The middle class was once composed of people who worked for private industry and were paid wages that allowed them to purchase mortgages and health care. Back then, it was possible to pay off a mortgage during a single lifetime, resulting in an actual homeowner. If we use that criteria to define the middle class, then it is already as rare and close to extinction as are actual homeowners.
Apparently, the definition of middle class has been altered to include government workers. The government is one of the only employers remaining that pays a living wage and provides health care, and whose services cannot be outsourced. The problem with that is obvious--the parasite has grown larger than the host, and cannot be sustained. Like other useful parasites, this one provides us with justice and educational systems, and I use both of those terms loosely, considering the degree of corruption and inefficiency inherent within them.

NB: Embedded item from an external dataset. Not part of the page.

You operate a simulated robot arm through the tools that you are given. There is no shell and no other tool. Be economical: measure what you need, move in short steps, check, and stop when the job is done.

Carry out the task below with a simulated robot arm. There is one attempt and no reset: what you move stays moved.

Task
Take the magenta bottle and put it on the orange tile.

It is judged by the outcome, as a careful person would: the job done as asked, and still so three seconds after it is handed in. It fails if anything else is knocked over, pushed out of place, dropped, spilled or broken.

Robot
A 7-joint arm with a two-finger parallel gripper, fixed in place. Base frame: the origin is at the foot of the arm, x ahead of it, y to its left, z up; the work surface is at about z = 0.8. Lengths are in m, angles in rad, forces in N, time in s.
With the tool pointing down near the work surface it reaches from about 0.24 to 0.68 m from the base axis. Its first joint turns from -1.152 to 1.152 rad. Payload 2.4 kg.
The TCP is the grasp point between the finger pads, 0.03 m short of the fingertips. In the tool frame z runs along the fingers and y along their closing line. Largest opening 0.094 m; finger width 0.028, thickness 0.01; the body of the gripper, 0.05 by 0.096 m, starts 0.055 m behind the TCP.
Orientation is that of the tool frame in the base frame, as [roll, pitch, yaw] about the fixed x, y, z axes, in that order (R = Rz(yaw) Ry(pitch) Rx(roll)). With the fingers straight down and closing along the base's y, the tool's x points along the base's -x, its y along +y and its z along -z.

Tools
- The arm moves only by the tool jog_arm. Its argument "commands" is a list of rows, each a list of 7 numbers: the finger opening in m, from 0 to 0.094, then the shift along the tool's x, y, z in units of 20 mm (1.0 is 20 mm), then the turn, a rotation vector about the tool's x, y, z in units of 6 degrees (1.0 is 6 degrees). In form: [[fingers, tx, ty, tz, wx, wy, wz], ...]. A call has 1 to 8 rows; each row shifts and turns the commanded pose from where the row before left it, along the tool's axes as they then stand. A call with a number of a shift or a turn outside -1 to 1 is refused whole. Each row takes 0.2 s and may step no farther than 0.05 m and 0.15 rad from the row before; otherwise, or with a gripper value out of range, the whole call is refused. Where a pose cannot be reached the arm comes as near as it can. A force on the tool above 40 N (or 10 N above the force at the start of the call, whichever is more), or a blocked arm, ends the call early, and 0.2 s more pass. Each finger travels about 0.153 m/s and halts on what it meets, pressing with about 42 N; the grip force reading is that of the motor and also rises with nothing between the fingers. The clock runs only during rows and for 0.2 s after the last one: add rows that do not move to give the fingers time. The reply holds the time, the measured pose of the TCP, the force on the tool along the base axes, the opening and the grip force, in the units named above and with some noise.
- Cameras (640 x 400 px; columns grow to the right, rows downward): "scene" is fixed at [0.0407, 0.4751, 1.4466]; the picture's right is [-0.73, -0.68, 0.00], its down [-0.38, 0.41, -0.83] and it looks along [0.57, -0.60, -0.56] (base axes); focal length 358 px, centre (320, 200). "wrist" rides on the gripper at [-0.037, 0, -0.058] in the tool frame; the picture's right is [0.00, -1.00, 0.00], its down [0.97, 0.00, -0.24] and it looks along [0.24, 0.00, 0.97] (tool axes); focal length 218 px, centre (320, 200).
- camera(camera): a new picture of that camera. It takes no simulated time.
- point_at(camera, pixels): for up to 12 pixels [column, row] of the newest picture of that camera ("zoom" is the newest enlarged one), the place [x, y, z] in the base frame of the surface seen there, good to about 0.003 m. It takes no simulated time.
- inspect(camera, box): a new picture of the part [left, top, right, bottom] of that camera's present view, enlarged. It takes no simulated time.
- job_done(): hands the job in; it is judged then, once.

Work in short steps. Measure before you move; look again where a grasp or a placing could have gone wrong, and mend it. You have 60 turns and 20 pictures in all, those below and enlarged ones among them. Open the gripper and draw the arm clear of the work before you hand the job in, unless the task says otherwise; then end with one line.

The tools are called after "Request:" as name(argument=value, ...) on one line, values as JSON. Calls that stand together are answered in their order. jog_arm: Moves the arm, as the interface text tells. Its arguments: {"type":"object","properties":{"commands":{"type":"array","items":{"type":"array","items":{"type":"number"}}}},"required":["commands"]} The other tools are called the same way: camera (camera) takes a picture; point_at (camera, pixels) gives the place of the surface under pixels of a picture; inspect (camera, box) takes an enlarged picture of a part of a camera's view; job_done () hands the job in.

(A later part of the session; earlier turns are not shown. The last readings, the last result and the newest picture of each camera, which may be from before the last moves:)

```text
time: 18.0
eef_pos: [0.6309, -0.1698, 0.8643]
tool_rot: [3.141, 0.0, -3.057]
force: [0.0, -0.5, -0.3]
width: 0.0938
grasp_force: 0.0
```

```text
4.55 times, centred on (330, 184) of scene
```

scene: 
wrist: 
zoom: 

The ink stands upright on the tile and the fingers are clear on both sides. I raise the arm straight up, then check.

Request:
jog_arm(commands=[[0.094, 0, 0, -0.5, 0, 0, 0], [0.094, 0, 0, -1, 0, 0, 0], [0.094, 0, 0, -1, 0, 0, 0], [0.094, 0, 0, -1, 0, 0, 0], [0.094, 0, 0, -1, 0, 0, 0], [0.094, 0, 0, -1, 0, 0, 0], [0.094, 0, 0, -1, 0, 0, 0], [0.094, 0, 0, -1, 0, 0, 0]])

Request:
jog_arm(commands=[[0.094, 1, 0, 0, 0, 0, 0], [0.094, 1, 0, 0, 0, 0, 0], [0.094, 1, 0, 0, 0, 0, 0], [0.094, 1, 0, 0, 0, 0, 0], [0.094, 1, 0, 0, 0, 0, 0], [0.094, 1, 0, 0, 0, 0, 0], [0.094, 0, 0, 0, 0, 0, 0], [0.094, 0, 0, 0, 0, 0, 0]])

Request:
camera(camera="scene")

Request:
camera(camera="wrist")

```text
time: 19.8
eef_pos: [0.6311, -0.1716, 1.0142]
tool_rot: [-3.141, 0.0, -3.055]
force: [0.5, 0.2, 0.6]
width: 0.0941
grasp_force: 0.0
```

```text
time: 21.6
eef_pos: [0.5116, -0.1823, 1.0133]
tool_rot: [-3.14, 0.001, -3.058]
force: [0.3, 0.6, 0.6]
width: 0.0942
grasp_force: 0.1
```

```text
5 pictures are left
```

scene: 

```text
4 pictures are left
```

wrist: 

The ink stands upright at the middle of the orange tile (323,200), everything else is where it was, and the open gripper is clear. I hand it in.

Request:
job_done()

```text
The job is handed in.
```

Ladies and gentlemen, we have a battle of the parasites, the other contender being unions. While they perform the useful function of ensuring safe working conditions and living wages, they too have become corrupt and inefficient.
Both depend for their existences on money taken from people against their wills. In many states, government employees have no choice but to "pay" union dues, whether they wish to belong to the union or not, just as they have no choice about paying taxes.
Like other private sector businesses, the government has begun hiring part-time workers to do full-time jobs to avoid providing benefits, and the unions have done little to nothing to improve the lot of these people. These part-time workers with no benefits are also forced to pay union dues, though they can scarcely afford bus fare to get to work.
Meanwhile, long-time full-time government employees protected by the unions receive all the benefits that the majority of tax-payers cannot afford for themselves. Further, there are no consequences for incompetence
.
I'm not rooting for either side in this battle. I'm rooting for the host, the underdog at death's door, being drained of its lifeblood. I liken the government sector growing larger than the private sector to inflation--printing money to provide the illusion of prosperity. In this case, the government is providing jobs to provide the illusion of a middle class. Both are tactics designed to forestall the host from shaking them off through revolution.